[What you have to do]
Give back the full listing verbatim, apart from its images. Write them as strings in a JSON array, leaving out blank lines.

[Recorded data]
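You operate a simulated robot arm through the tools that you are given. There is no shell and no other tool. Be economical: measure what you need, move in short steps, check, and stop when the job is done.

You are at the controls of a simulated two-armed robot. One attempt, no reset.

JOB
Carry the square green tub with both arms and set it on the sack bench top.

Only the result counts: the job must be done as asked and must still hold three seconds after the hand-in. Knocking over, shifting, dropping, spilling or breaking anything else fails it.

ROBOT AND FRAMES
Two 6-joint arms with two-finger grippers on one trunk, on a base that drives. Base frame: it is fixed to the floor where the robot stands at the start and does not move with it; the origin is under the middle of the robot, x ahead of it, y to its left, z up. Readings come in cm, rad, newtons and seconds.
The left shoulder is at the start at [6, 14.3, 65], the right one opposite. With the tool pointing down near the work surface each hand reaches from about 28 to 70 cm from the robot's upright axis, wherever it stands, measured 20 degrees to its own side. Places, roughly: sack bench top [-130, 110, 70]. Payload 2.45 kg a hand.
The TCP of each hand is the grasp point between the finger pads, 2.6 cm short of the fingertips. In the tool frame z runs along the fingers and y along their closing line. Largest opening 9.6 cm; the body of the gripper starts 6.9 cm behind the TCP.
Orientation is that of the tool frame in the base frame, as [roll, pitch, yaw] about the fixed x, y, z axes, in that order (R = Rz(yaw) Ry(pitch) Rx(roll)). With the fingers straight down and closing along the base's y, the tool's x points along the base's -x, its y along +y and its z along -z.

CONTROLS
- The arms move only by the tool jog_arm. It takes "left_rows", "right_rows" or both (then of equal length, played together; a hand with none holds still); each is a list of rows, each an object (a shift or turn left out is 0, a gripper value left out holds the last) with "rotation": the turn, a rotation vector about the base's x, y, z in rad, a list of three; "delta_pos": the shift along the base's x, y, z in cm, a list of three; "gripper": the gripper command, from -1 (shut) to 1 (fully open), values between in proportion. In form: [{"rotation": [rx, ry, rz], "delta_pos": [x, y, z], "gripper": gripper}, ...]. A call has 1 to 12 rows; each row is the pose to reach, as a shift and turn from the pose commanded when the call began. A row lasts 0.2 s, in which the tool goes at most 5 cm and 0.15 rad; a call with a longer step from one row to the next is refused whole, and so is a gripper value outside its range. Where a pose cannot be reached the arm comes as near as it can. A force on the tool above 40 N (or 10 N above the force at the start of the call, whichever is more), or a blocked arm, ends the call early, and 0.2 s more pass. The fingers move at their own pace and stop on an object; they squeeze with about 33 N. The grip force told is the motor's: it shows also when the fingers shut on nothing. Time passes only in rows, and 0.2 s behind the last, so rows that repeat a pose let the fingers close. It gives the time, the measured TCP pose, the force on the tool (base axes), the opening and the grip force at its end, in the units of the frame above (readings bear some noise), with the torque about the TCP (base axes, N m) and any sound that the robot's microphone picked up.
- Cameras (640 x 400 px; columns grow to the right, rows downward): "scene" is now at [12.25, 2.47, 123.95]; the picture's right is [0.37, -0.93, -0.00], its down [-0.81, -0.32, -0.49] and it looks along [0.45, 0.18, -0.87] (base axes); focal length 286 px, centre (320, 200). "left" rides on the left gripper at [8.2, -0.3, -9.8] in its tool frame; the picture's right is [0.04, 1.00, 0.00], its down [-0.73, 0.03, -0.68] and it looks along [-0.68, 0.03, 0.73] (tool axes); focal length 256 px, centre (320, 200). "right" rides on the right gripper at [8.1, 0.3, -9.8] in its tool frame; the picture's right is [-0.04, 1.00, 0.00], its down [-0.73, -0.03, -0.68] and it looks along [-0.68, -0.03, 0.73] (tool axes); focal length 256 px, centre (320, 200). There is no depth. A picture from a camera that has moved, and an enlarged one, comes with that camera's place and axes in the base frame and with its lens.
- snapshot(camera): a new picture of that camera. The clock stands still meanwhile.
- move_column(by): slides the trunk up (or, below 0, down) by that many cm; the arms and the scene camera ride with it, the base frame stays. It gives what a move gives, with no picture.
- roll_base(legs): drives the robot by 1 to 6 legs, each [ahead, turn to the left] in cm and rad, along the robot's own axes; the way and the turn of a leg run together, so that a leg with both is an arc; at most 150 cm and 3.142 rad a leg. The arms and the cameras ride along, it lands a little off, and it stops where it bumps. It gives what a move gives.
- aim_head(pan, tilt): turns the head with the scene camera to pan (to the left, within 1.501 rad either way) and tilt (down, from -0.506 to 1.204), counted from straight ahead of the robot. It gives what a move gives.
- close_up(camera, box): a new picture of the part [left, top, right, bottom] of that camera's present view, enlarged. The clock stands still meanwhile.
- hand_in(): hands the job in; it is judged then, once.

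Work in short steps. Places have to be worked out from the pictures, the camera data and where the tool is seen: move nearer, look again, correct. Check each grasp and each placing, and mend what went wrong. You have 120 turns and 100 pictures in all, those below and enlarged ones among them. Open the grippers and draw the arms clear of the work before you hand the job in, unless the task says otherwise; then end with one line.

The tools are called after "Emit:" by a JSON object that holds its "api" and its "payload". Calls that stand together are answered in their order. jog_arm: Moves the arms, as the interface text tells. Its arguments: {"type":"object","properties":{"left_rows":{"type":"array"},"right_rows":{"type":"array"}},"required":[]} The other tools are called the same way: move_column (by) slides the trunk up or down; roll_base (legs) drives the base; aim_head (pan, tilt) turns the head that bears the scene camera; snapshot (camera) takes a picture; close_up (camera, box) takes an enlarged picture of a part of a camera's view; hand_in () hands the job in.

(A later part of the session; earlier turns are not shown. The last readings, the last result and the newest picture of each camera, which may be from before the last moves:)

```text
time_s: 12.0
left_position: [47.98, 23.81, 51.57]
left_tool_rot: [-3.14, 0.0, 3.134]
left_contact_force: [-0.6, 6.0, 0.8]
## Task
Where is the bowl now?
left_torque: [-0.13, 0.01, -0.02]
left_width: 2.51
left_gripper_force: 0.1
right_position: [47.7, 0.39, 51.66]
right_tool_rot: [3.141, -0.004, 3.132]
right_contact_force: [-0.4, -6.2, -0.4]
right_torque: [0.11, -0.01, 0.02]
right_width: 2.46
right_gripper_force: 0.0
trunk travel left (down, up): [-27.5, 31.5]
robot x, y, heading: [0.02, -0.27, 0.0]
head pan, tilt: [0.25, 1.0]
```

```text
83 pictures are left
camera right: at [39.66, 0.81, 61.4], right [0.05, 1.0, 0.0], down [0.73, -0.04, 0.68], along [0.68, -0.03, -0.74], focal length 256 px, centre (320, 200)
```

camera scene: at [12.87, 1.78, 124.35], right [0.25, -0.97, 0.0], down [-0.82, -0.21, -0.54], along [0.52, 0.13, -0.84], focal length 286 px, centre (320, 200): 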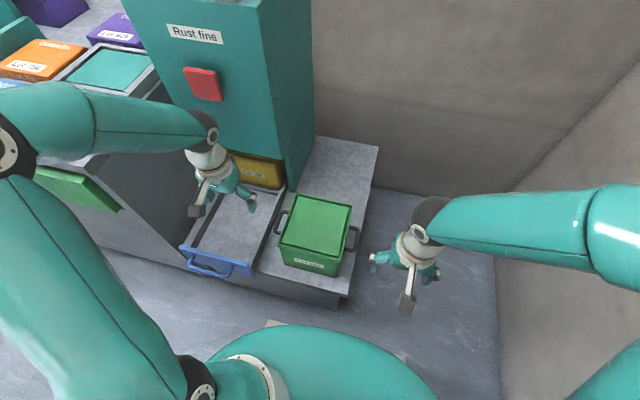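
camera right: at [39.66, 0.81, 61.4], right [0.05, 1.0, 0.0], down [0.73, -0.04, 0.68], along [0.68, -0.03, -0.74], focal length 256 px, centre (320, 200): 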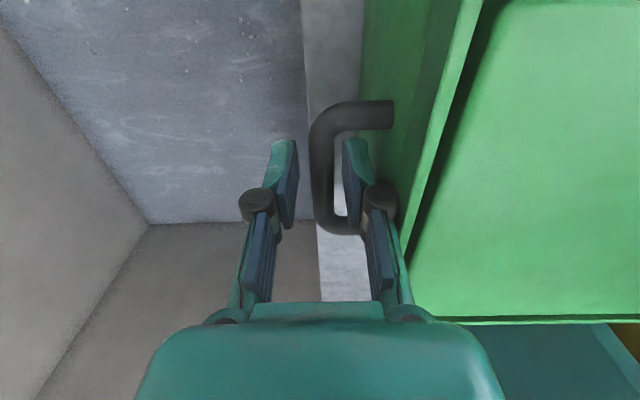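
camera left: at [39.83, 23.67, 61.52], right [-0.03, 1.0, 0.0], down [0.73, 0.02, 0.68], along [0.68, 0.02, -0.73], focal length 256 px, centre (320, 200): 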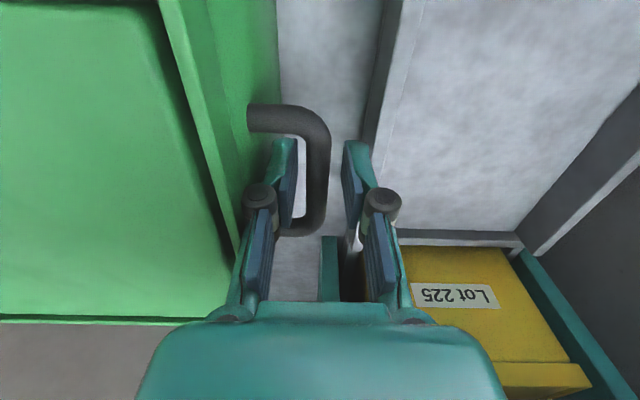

[Expected answer]
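[
  "You operate a simulated robot arm through the tools that you are given. There is no shell and no other tool. Be economical: measure what you need, move in short steps, check, and stop when the job is done.",
  "You are at the controls of a simulated two-armed robot. One attempt, no reset.",
  "JOB",
  "Carry the square green tub with both arms and set it on the sack bench top.",
  "Only the result counts: the job must be done as asked and must still hold three seconds after the hand-in. Knocking over, shifting, dropping, spilling or breaking anything else fails it.",
  "ROBOT AND FRAMES",
  "Two 6-joint arms with two-finger grippers on one trunk, on a base that drives. Base frame: it is fixed to the floor where the robot stands at the start and does not move with it; the origin is under the middle of the robot, x ahead of it, y to its left, z up. Readings come in cm, rad, newtons and seconds.",
  "The left shoulder is at the start at [6, 14.3, 65], the right one opposite. With the tool pointing down near the work surface each hand reaches from about 28 to 70 cm from the robot's upright axis, wherever it stands, measured 20 degrees to its own side. Places, roughly: sack bench top [-130, 110, 70]. Payload 2.45 kg a hand.",
  "The TCP of each hand is the grasp point between the finger pads, 2.6 cm short of the fingertips. In the tool frame z runs along the fingers and y along their closing line. Largest opening 9.6 cm; the body of the gripper starts 6.9 cm behind the TCP.",
  "Orientation is that of the tool frame in the base frame, as [roll, pitch, yaw] about the fixed x, y, z axes, in that order (R = Rz(yaw) Ry(pitch) Rx(roll)). With the fingers straight down and closing along the base's y, the tool's x points along the base's -x, its y along +y and its z along -z.",
  "CONTROLS",
  "- The arms move only by the tool jog_arm. It takes \"left_rows\", \"right_rows\" or both (then of equal length, played together; a hand with none holds still); each is a list of rows, each an object (a shift or turn left out is 0, a gripper value left out holds the last) with \"rotation\": the turn, a rotation vector about the base's x, y, z in rad, a list of three; \"delta_pos\": the shift along the base's x, y, z in cm, a list of three; \"gripper\": the gripper command, from -1 (shut) to 1 (fully open), values between in proportion. In form: [{\"rotation\": [rx, ry, rz], \"delta_pos\": [x, y, z], \"gripper\": gripper}, ...]. A call has 1 to 12 rows; each row is the pose to reach, as a shift and turn from the pose commanded when the call began. A row lasts 0.2 s, in which the tool goes at most 5 cm and 0.15 rad; a call with a longer step from one row to the next is refused whole, and so is a gripper value outside its range. Where a pose cannot be reached the arm comes as near as it can. A force on the tool above 40 N (or 10 N above the force at the start of the call, whichever is more), or a blocked arm, ends the call early, and 0.2 s more pass. The fingers move at their own pace and stop on an object; they squeeze with about 33 N. The grip force told is the motor's: it shows also when the fingers shut on nothing. Time passes only in rows, and 0.2 s behind the last, so rows that repeat a pose let the fingers close. It gives the time, the measured TCP pose, the force on the tool (base axes), the opening and the grip force at its end, in the units of the frame above (readings bear some noise), with the torque about the TCP (base axes, N m) and any sound that the robot's microphone picked up.",
  "- Cameras (640 x 400 px; columns grow to the right, rows downward): \"scene\" is now at [12.25, 2.47, 123.95]; the picture's right is [0.37, -0.93, -0.00], its down [-0.81, -0.32, -0.49] and it looks along [0.45, 0.18, -0.87] (base axes); focal length 286 px, centre (320, 200). \"left\" rides on the left gripper at [8.2, -0.3, -9.8] in its tool frame; the picture's right is [0.04, 1.00, 0.00], its down [-0.73, 0.03, -0.68] and it looks along [-0.68, 0.03, 0.73] (tool axes); focal length 256 px, centre (320, 200). \"right\" rides on the right gripper at [8.1, 0.3, -9.8] in its tool frame; the picture's right is [-0.04, 1.00, 0.00], its down [-0.73, -0.03, -0.68] and it looks along [-0.68, -0.03, 0.73] (tool axes); focal length 256 px, centre (320, 200). There is no depth. A picture from a camera that has moved, and an enlarged one, comes with that camera's place and axes in the base frame and with its lens.",
  "- snapshot(camera): a new picture of that camera. The clock stands still meanwhile.",
  "- move_column(by): slides the trunk up (or, below 0, down) by that many cm; the arms and the scene camera ride with it, the base frame stays. It gives what a move gives, with no picture.",
  "- roll_base(legs): drives the robot by 1 to 6 legs, each [ahead, turn to the left] in cm and rad, along the robot's own axes; the way and the turn of a leg run together, so that a leg with both is an arc; at most 150 cm and 3.142 rad a leg. The arms and the cameras ride along, it lands a little off, and it stops where it bumps. It gives what a move gives.",
  "- aim_head(pan, tilt): turns the head with the scene camera to pan (to the left, within 1.501 rad either way) and tilt (down, from -0.506 to 1.204), counted from straight ahead of the robot. It gives what a move gives.",
  "- close_up(camera, box): a new picture of the part [left, top, right, bottom] of that camera's present view, enlarged. The clock stands still meanwhile.",
  "- hand_in(): hands the job in; it is judged then, once.",
  "Work in short steps. Places have to be worked out from the pictures, the camera data and where the tool is seen: move nearer, look again, correct. Check each grasp and each placing, and mend what went wrong. You have 120 turns and 100 pictures in all, those below and enlarged ones among them. Open the grippers and draw the arms clear of the work before you hand the job in, unless the task says otherwise; then end with one line.",
  "The tools are called after \"Emit:\" by a JSON object that holds its \"api\" and its \"payload\". Calls that stand together are answered in their order. jog_arm: Moves the arms, as the interface text tells. Its arguments: {\"type\":\"object\",\"properties\":{\"left_rows\":{\"type\":\"array\"},\"right_rows\":{\"type\":\"array\"}},\"required\":[]} The other tools are called the same way: move_column (by) slides the trunk up or down; roll_base (legs) drives the base; aim_head (pan, tilt) turns the head that bears the scene camera; snapshot (camera) takes a picture; close_up (camera, box) takes an enlarged picture of a part of a camera's view; hand_in () hands the job in.",
  "(A later part of the session; earlier turns are not shown. The last readings, the last result and the newest picture of each camera, which may be from before the last moves:)",
  "```text",
  "time_s: 12.0",
  "left_position: [47.98, 23.81, 51.57]",
  "left_tool_rot: [-3.14, 0.0, 3.134]",
  "left_contact_force: [-0.6, 6.0, 0.8]",
  "## Task",
  "Where is the bowl now?",
  "left_torque: [-0.13, 0.01, -0.02]",
  "left_width: 2.51",
  "left_gripper_force: 0.1",
  "right_position: [47.7, 0.39, 51.66]",
  "right_tool_rot: [3.141, -0.004, 3.132]",
  "right_contact_force: [-0.4, -6.2, -0.4]",
  "right_torque: [0.11, -0.01, 0.02]",
  "right_width: 2.46",
  "right_gripper_force: 0.0",
  "trunk travel left (down, up): [-27.5, 31.5]",
  "robot x, y, heading: [0.02, -0.27, 0.0]",
  "head pan, tilt: [0.25, 1.0]",
  "```",
  "```text",
  "83 pictures are left",
  "camera right: at [39.66, 0.81, 61.4], right [0.05, 1.0, 0.0], down [0.73, -0.04, 0.68], along [0.68, -0.03, -0.74], focal length 256 px, centre (320, 200)",
  "```",
  "camera scene: at [12.87, 1.78, 124.35], right [0.25, -0.97, 0.0], down [-0.82, -0.21, -0.54], along [0.52, 0.13, -0.84], focal length 286 px, centre (320, 200): ",
  "camera right: at [39.66, 0.81, 61.4], right [0.05, 1.0, 0.0], down [0.73, -0.04, 0.68], along [0.68, -0.03, -0.74], focal length 256 px, centre (320, 200): ",
  "camera left: at [39.83, 23.67, 61.52], right [-0.03, 1.0, 0.0], down [0.73, 0.02, 0.68], along [0.68, 0.02, -0.73], focal length 256 px, centre (320, 200): "
]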